Strawberries never tasted so sweet
If you’re even remotely interested in this game, this review is a huge waste of your time. It’s good. It’s very fucking good. You should just go ahead and buy it.
Celeste is one of those rare games where I knew it was special right off the bat. It’s a twitch platformer with a heart of gold, and it’s positively oozing charm out of its every orifice.
Celeste (PC [reviewed], PS4, Switch, Xbox One)
Developer: Matt Makes Games Inc.
Publisher: Matt Makes Games Inc.
Released: January 25, 2018 (PC, PS4, Switch) / January 26, 2018 (Xbox One)
The story revolves around a young woman, Madeline, who decides to climb a mountain.
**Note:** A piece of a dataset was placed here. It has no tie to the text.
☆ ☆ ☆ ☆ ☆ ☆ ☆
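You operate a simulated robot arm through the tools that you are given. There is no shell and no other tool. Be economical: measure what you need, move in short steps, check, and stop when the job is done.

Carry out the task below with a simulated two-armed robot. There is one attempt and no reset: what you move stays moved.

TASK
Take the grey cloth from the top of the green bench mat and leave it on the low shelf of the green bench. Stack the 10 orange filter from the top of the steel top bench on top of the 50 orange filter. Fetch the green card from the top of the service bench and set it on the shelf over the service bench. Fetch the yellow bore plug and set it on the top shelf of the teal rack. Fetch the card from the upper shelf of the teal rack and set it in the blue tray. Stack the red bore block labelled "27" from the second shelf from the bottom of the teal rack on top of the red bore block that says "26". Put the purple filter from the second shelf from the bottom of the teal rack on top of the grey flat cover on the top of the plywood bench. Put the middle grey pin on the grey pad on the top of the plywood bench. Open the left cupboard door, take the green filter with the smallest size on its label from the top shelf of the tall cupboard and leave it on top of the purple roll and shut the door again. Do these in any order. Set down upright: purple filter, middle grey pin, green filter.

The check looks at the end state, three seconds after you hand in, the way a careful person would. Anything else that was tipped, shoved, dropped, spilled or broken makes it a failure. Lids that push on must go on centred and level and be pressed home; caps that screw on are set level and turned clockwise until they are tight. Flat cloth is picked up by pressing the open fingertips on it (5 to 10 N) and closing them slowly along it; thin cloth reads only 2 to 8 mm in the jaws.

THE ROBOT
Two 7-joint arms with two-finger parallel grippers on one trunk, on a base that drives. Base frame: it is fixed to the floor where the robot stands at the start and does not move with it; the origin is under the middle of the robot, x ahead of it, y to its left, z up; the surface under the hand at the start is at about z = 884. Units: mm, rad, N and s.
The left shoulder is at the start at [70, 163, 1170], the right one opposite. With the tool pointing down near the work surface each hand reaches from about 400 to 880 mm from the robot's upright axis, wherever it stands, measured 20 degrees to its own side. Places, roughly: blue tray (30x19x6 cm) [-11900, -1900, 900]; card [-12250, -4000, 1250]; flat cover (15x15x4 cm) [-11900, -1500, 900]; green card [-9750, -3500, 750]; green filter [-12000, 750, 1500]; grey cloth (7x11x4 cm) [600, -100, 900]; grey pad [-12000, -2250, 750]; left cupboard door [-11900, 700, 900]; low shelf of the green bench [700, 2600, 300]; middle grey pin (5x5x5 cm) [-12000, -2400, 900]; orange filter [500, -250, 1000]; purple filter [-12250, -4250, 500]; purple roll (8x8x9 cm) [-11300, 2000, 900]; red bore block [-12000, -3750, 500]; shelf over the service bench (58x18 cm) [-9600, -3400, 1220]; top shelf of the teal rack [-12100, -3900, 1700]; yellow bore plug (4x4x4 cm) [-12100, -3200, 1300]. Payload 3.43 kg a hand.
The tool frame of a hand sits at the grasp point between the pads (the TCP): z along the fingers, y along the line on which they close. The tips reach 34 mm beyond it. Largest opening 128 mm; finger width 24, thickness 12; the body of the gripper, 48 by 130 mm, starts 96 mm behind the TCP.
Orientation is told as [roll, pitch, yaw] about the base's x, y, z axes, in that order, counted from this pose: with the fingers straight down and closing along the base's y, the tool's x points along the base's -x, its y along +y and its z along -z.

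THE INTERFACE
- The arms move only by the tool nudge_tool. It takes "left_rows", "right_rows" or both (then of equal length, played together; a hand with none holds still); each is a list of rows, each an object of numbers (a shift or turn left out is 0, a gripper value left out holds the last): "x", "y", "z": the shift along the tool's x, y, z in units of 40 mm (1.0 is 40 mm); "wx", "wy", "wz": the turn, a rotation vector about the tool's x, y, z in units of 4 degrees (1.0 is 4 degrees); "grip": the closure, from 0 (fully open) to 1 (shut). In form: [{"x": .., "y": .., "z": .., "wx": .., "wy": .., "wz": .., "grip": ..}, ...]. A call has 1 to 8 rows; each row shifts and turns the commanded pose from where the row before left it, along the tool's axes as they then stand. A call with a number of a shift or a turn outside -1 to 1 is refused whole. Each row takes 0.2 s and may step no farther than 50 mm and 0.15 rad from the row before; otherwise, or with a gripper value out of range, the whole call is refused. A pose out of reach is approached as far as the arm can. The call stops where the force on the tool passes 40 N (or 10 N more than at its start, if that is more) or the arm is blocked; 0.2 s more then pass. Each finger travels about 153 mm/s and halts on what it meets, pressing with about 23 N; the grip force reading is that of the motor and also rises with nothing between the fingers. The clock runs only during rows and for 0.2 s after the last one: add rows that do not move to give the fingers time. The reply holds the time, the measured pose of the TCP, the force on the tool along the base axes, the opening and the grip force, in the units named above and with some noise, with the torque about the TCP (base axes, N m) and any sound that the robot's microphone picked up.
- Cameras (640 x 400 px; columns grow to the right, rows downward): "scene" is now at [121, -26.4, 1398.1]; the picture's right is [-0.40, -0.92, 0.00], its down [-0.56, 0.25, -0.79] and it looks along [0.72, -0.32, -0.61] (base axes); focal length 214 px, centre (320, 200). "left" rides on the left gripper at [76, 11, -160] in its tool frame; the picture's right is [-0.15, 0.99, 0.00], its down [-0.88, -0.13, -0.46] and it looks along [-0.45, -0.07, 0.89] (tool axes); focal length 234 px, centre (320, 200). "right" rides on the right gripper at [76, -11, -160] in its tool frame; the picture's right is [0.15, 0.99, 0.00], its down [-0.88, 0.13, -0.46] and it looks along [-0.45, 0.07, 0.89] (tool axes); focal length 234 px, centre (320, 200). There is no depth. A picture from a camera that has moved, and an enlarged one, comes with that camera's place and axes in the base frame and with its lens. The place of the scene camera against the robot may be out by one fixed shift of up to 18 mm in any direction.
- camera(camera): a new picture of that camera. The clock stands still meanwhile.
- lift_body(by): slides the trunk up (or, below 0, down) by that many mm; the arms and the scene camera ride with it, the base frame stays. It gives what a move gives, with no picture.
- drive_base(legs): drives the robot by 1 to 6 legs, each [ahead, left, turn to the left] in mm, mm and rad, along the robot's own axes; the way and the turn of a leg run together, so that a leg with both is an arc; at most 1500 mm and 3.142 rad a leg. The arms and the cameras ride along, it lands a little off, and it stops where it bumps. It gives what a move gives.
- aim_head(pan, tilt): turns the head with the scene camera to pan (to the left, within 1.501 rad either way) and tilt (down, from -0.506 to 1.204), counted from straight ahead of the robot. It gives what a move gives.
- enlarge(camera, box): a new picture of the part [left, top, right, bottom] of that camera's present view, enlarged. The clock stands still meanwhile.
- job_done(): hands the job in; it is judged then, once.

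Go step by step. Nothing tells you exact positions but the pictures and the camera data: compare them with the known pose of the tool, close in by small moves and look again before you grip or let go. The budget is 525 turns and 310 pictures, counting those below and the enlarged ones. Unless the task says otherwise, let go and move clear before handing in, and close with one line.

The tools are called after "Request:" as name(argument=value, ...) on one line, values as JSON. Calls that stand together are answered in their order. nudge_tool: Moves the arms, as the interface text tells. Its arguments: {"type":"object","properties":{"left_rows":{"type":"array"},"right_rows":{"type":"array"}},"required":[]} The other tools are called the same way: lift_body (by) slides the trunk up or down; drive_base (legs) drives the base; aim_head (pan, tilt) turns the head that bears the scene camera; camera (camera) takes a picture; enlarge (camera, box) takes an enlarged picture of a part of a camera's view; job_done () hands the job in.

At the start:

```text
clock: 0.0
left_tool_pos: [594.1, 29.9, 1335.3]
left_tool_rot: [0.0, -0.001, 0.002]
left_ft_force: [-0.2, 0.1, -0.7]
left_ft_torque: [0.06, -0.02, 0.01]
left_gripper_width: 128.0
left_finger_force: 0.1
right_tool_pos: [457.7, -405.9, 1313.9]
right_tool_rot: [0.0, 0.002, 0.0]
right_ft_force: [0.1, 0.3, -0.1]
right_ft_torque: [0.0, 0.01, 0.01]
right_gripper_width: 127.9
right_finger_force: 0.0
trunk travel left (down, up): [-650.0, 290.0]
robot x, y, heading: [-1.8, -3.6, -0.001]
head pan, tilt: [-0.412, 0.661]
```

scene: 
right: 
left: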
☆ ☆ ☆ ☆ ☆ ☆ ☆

It’s a tale about overcoming depression and anxiety, but it does so in a fun way where it’s unafraid to laugh at itself. Still, there are some surprisingly heavy thematic elements at play here, and I’d love to dive into details, but I think it’s something best experienced on your own. With Celeste, it’s all about the journey.
The controls are minimalism at its finest. Throughout the entirety of its roughly twelve-to-fifteen-hour playtime, you only have access to three abilities: jump, dash, and climb. Starting out, you can only dash once before you must plant your feet on solid ground again. Much like in Breath of the Wild, your climbing ability comes with a stamina meter, indicated by color changes on the character. Once the meter runs out, you’ll lose your footing and fall.
Despite this limited skillset, the game never stops throwing new ideas at the player. Each chapter revolves around a different environmental mechanic, which keeps gameplay exciting and interesting. Coupled with the ever-increasing difficulty, you’re never allowed to feel truly comfortable for long. The entire climb is one struggle after another.
This is a twitch platformer in the purest sense, and assuming you’re up for the challenge, it will test you. However, it also offers options so players of any skill level can get in on the fun. For most, I don’t see this as being necessary, but it’s a wonderful feature for those who need it.
The main storyline is difficult, but the B sides to each level, unlockable by finding hidden collectables throughout the campaign, are where the real challenge lies. These things don’t fuck around. They will break you but also offer a blood-pumping sense of accomplishment upon completion. I live for this kind of stuff.
Celeste also features a plethora of speedrunning options, including leaderboards and optional timers which allow you to push yourself ever towards perfection. On top of that, there are hidden strawberries strewn across each chapter, and the struggle is so real if you want to capture each one. These two elements give the game a ridiculous amount of replay value for those who aim for 100% completion.
Then there’s that beautiful goddamn soundtrack. It’s never anything less than perfect. Lena Raine deserves an award for this. Even when it’s just subtle background, I found it hard not to notice its beauty, but there are times when it goes head-on into all out bangers too. I know she’s done work in the industry before, but this stuff is on a whole other level.
Celeste is the complete package. It builds on the foundations established by other heavyweights in the indie scene and sets a new standard for what I’d define as a modern “classic.” There are not enough words in the English language for me to properly describe just how much I love this game.
Its themes and mechanics effortlessly feed into the narrative in a way that left me downright floored. Everything is just so damn finely tuned to the point that I can’t help but think, “How the hell is anyone going to top this?”
For the first time in ages, I have absolutely nothing to complain about. Celeste was everything I’d hoped for and then some. I’m not saying this is the best video game I’ve ever played. It’s much too early to start declaring things like that. What I am saying is that this is an essential gaming experience. Everything this team set out to do they accomplished. If you have any love for indie games, you’re about to fall head over heels. These people have created something very close to perfection.
[This review is based on a retail copy of the game provided by the publisher.]